» **TASK PROMPT**: Restate the complete material exactly. Return a JSON list in which every string is one line; blank lines are skipped.

** Start DATA PROVIDED **

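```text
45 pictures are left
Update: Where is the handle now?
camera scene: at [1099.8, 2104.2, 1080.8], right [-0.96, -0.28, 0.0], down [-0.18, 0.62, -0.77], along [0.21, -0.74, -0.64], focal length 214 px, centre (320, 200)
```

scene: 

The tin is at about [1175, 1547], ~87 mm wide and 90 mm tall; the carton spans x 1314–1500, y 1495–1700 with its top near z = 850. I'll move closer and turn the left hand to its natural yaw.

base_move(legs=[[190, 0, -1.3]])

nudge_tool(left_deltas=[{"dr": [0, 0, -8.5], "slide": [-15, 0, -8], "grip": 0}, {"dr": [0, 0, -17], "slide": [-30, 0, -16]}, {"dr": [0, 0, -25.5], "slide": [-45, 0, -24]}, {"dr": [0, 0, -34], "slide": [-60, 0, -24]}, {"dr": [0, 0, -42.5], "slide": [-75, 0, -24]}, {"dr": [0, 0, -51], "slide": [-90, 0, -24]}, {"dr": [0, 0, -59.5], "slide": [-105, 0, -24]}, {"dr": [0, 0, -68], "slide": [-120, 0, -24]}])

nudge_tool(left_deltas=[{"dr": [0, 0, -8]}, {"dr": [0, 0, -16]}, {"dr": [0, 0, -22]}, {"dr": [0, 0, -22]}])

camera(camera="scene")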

** End DATA PROVIDED **

» **ANSWER TO THE PROBLEM**:
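[
  "```text",
  "45 pictures are left",
  "Update: Where is the handle now?",
  "camera scene: at [1099.8, 2104.2, 1080.8], right [-0.96, -0.28, 0.0], down [-0.18, 0.62, -0.77], along [0.21, -0.74, -0.64], focal length 214 px, centre (320, 200)",
  "```",
  "scene: ",
  "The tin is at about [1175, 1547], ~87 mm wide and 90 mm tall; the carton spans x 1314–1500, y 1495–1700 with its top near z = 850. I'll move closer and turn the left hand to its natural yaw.",
  "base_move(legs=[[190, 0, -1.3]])",
  "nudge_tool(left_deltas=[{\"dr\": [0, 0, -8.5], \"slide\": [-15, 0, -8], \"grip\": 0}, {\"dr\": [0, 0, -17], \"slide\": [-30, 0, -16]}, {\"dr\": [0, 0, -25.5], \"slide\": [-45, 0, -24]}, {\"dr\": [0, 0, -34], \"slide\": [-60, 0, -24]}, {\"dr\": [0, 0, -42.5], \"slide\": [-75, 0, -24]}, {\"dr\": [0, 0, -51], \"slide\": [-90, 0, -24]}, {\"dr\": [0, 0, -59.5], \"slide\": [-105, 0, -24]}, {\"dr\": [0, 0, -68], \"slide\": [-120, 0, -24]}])",
  "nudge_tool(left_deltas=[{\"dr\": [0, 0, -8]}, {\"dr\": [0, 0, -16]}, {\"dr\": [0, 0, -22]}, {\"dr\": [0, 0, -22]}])",
  "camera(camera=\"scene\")"
]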